─── Excerpted passage

8-K 1 a8-knewdirectorwininger.htm 8-K Document


Pursuant to Section 13 or 15(d) of the Securities Exchange Act of 1934
Date of report (Date of earliest event reported): June 6, 2019
ION Geophysical Corporation
(Exact Name of Registrant as Specified in Charter) 

(State or other jurisdiction of incorporation)
(Commission file number)
(I.R.S. Employer Identification No.)
2105 CityWest Blvd., Suite 100 Houston, Texas
(Address of principal executive offices)
(Zip Code)

Registrant’s telephone number, including area code: (281) 933-3339
 (Former Name or Former Address, if Changed Since Last Report) 

Check the appropriate box below if the Form 8-K filing is intended to simultaneously satisfy the filing obligation of the registrant under any of the following provisions (see General Instruction A.2. below):
Written communication pursuant to Rule 425 under the Securities Act (17 CFR 230.425)
Soliciting material pursuant to Rule 14a-12 under the Exchange Act (17 CFR 240.14a-12)
Pre-commencement communication pursuant to Rule 14d-2(b) under the Exchange Act (17 CFR 240.14d-2(b))
Pre-commencement communication pursuant to Rule 13e-4(c) under the Exchange Act (17 CFR 240.13e-4(c))

Securities registered pursuant to Section 12(b) of the Act:
Title of each class
Trading Symbol(s)
Name of each exchange on which registered
New York Stock Exchange (NYSE)

Indicate by check mark whether the registrant is an emerging growth company as defined in Rule 405 of the Securities Act of 1933 (17 CFR §230.405) or Rule 12b-2 of the Securities Exchange Act of 1934 (17 CFR §240.12b-2).

──────

> What this exercise asks:
A. What does the excerpted passage say from "Registrant’s telephone number, including" through "Trading Symbol(s)"? Give the exact wording.
B. Could you carry on with the excerpted passage from where it ends?

─── Raw data

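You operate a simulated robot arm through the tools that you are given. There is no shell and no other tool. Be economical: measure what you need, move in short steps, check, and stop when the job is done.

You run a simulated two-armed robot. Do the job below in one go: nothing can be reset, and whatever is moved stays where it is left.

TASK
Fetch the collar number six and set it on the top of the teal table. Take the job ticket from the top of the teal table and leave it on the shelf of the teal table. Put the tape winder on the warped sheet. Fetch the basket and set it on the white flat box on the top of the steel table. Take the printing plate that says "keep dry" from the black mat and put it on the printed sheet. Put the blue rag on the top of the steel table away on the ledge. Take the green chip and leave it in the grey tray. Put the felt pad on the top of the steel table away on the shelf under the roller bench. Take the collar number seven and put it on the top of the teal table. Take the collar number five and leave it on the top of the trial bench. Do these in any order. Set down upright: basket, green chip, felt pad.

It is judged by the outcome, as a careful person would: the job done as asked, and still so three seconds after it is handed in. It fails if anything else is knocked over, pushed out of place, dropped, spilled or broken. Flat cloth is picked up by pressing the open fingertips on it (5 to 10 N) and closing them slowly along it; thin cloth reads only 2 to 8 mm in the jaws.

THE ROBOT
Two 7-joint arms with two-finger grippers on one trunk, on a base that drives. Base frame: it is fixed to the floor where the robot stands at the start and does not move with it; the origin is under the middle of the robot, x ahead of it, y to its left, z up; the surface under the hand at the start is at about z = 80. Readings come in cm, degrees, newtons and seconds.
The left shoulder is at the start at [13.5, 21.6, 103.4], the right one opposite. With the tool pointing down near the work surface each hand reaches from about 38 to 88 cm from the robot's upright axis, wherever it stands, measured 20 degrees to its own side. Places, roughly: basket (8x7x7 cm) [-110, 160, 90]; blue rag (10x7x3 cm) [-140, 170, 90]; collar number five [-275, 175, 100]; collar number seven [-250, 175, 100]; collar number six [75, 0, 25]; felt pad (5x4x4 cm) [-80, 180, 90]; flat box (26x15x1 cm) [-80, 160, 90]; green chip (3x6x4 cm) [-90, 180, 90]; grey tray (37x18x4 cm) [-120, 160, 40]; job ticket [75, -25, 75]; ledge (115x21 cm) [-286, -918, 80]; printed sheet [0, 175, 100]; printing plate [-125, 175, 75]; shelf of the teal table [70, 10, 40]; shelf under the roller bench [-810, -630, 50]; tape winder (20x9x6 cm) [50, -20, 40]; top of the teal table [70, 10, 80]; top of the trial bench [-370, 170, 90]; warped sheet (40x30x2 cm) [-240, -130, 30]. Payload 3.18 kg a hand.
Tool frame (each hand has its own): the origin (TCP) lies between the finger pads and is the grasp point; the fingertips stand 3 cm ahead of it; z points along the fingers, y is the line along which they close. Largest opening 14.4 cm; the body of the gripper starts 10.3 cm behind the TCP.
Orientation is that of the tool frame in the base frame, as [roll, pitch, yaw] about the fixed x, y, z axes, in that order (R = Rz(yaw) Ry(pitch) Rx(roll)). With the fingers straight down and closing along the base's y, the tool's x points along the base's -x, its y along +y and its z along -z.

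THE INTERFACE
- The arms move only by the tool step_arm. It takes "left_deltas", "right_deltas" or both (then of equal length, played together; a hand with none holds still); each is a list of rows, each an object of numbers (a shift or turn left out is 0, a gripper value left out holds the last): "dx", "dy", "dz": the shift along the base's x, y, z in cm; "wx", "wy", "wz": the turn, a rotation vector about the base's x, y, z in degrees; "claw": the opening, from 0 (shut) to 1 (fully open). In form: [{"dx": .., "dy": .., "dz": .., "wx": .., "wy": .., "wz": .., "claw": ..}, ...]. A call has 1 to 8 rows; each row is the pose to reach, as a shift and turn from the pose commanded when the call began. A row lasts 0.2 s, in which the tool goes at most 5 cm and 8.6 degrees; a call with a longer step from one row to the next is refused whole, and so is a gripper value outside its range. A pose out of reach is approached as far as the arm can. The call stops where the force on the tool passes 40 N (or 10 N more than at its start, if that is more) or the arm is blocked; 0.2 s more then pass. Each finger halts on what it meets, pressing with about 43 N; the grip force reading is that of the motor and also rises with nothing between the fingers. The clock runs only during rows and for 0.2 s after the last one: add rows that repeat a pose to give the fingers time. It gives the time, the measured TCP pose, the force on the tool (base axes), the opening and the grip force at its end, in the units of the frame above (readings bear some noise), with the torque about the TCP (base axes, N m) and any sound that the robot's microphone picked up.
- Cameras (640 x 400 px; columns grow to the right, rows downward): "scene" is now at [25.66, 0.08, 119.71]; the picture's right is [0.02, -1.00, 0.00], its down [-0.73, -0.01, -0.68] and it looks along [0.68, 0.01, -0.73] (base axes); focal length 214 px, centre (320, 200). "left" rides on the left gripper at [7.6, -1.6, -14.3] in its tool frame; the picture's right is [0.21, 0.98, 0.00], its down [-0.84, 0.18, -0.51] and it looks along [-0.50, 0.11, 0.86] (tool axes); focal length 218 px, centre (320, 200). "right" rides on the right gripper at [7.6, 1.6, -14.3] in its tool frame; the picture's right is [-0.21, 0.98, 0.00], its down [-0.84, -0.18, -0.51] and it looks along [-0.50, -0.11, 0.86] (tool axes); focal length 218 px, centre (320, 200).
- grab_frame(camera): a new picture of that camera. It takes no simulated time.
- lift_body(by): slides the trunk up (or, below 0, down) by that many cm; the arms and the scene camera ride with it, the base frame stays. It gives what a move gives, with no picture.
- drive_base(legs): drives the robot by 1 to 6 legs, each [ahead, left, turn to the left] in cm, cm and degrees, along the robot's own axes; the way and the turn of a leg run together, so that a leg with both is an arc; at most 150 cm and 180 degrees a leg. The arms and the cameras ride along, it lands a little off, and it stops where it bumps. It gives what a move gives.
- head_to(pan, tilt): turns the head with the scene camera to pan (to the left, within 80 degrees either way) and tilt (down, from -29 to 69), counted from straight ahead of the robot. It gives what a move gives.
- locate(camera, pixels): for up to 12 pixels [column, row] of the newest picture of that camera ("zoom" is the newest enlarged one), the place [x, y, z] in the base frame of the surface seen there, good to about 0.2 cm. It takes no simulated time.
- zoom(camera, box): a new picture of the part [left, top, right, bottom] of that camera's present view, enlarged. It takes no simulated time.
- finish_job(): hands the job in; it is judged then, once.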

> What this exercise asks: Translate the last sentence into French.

──────

> Responses for each task:
A.
Registrant’s telephone number, including area code: (281) 933-3339
 (Former Name or Former Address, if Changed Since Last Report) 

Check the appropriate box below if the Form 8-K filing is intended to simultaneously satisfy the filing obligation of the registrant under any of the following provisions (see General Instruction A.2. below):
Written communication pursuant to Rule 425 under the Securities Act (17 CFR 230.425)
Soliciting material pursuant to Rule 14a-12 under the Exchange Act (17 CFR 240.14a-12)
Pre-commencement communication pursuant to Rule 14d-2(b) under the Exchange Act (17 CFR 240.14d-2(b))
Pre-commencement communication pursuant to Rule 13e-4(c) under the Exchange Act (17 CFR 240.13e-4(c))

Securities registered pursuant to Section 12(b) of the Act:
Title of each class
Trading Symbol(s)

B.
Emerging growth company ☐

If an emerging growth company, indicate by check mark if the registrant has elected not to use the extended transition period for complying with any new or revised financial accounting standards provided pursuant to Section 13(a) of the Exchange Act. ☐

Item 5.02    Departure of Directors or Certain Officers; Election of Directors; Appointment of Certain Officers; Compensatory Arrangements of Certain Officers.

On June 6, 2019, ION Geophysical Corporation (the “Company”) issued the attached press release announcing the election of Ms. Tina Wininger to the Board of Directors of the Company (the “Board”) and her appointment to the Audit Committee of the Board, effective June 7, 2019. Ms. Wininger was elected as a Class III Director, for a term commencing on June 7, 2019, and expiring at the 2020 annual meeting of the Company’s stockholders or until her successor shall have been elected and qualified or her earlier resignation or removal.

Also effective June 7, 2019, the Company announced Mr. David H. Barr’s resignation from the Audit Committee of the Board. (Mr. Barr continues to serve on the Board.)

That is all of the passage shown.